§ **Problem to work on**: Leave out every picture, then transcribe the rest of the listing exactly.

§ **Supplied data**:
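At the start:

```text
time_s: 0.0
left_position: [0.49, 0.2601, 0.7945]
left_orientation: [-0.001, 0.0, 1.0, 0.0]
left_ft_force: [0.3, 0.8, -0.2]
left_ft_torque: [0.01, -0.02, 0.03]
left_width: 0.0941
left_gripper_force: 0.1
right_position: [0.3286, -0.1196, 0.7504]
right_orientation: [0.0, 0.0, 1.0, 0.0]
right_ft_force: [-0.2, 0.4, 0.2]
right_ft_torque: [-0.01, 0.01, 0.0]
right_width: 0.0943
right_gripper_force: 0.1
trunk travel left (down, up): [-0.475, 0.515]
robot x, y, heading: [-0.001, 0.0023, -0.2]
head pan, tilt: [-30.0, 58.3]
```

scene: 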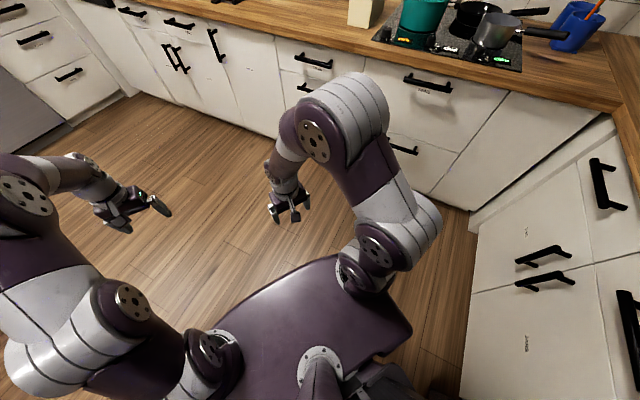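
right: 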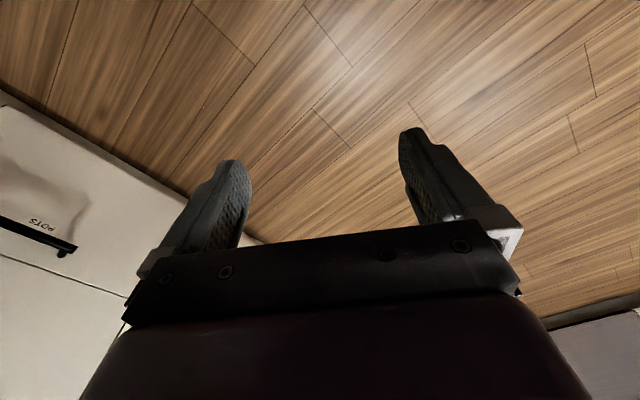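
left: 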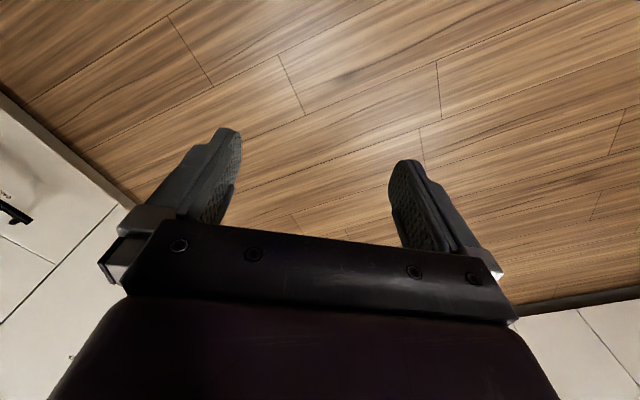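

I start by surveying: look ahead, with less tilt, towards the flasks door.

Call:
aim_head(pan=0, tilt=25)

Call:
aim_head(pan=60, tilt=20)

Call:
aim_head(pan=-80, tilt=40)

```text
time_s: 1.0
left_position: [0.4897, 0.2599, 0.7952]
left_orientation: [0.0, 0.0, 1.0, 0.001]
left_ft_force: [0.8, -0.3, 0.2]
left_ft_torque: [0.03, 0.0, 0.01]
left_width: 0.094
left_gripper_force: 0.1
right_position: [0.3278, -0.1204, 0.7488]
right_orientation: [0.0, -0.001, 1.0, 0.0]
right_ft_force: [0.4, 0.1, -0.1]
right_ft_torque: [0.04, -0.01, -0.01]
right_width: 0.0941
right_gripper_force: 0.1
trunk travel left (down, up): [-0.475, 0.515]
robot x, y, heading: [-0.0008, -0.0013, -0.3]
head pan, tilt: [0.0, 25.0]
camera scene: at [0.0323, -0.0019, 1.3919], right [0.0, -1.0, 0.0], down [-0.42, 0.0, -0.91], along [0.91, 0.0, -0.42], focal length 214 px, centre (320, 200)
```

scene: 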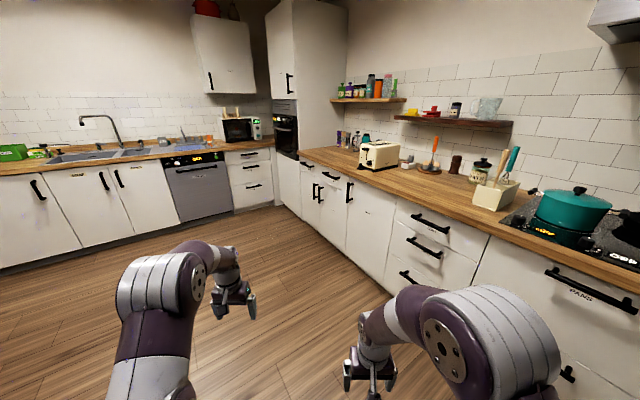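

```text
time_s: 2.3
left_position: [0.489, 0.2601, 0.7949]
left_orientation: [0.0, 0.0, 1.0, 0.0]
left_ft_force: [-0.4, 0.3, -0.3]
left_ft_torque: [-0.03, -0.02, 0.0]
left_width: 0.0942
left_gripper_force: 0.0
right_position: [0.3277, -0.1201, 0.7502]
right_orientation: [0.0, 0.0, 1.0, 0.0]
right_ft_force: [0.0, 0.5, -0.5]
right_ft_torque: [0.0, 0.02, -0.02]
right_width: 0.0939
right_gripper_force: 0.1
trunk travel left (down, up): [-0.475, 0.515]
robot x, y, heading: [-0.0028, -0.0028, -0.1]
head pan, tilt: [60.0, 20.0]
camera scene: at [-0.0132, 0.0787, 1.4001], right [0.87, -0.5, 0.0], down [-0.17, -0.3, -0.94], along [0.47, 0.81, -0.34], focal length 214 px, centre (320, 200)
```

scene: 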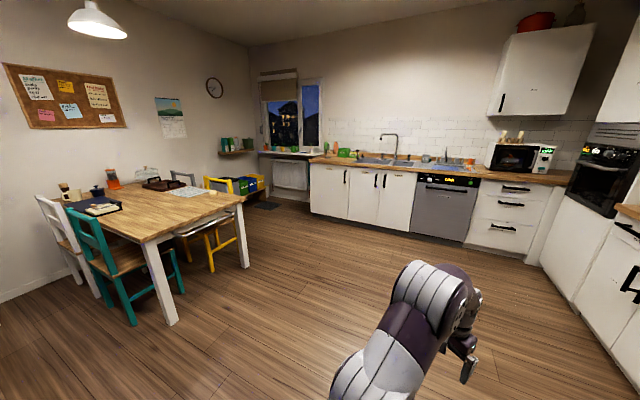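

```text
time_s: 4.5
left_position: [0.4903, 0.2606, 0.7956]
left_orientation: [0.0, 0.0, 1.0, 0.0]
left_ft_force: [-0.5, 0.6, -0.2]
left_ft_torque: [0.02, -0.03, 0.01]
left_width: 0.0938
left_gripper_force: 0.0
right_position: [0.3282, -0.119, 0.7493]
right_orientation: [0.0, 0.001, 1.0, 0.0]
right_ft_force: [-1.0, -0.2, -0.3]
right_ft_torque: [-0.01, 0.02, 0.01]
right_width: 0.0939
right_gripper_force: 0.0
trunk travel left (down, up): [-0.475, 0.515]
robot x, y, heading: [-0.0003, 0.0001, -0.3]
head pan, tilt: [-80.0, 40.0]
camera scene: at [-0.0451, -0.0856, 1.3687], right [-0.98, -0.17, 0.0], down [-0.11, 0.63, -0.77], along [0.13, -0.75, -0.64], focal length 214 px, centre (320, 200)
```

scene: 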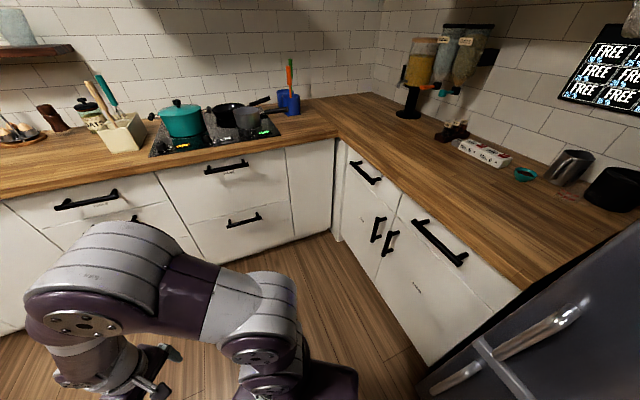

§ **Correct response**:
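At the start:

```text
time_s: 0.0
left_position: [0.49, 0.2601, 0.7945]
left_orientation: [-0.001, 0.0, 1.0, 0.0]
left_ft_force: [0.3, 0.8, -0.2]
left_ft_torque: [0.01, -0.02, 0.03]
left_width: 0.0941
left_gripper_force: 0.1
right_position: [0.3286, -0.1196, 0.7504]
right_orientation: [0.0, 0.0, 1.0, 0.0]
right_ft_force: [-0.2, 0.4, 0.2]
right_ft_torque: [-0.01, 0.01, 0.0]
right_width: 0.0943
right_gripper_force: 0.1
trunk travel left (down, up): [-0.475, 0.515]
robot x, y, heading: [-0.001, 0.0023, -0.2]
head pan, tilt: [-30.0, 58.3]
```

scene: 
right: 
left: 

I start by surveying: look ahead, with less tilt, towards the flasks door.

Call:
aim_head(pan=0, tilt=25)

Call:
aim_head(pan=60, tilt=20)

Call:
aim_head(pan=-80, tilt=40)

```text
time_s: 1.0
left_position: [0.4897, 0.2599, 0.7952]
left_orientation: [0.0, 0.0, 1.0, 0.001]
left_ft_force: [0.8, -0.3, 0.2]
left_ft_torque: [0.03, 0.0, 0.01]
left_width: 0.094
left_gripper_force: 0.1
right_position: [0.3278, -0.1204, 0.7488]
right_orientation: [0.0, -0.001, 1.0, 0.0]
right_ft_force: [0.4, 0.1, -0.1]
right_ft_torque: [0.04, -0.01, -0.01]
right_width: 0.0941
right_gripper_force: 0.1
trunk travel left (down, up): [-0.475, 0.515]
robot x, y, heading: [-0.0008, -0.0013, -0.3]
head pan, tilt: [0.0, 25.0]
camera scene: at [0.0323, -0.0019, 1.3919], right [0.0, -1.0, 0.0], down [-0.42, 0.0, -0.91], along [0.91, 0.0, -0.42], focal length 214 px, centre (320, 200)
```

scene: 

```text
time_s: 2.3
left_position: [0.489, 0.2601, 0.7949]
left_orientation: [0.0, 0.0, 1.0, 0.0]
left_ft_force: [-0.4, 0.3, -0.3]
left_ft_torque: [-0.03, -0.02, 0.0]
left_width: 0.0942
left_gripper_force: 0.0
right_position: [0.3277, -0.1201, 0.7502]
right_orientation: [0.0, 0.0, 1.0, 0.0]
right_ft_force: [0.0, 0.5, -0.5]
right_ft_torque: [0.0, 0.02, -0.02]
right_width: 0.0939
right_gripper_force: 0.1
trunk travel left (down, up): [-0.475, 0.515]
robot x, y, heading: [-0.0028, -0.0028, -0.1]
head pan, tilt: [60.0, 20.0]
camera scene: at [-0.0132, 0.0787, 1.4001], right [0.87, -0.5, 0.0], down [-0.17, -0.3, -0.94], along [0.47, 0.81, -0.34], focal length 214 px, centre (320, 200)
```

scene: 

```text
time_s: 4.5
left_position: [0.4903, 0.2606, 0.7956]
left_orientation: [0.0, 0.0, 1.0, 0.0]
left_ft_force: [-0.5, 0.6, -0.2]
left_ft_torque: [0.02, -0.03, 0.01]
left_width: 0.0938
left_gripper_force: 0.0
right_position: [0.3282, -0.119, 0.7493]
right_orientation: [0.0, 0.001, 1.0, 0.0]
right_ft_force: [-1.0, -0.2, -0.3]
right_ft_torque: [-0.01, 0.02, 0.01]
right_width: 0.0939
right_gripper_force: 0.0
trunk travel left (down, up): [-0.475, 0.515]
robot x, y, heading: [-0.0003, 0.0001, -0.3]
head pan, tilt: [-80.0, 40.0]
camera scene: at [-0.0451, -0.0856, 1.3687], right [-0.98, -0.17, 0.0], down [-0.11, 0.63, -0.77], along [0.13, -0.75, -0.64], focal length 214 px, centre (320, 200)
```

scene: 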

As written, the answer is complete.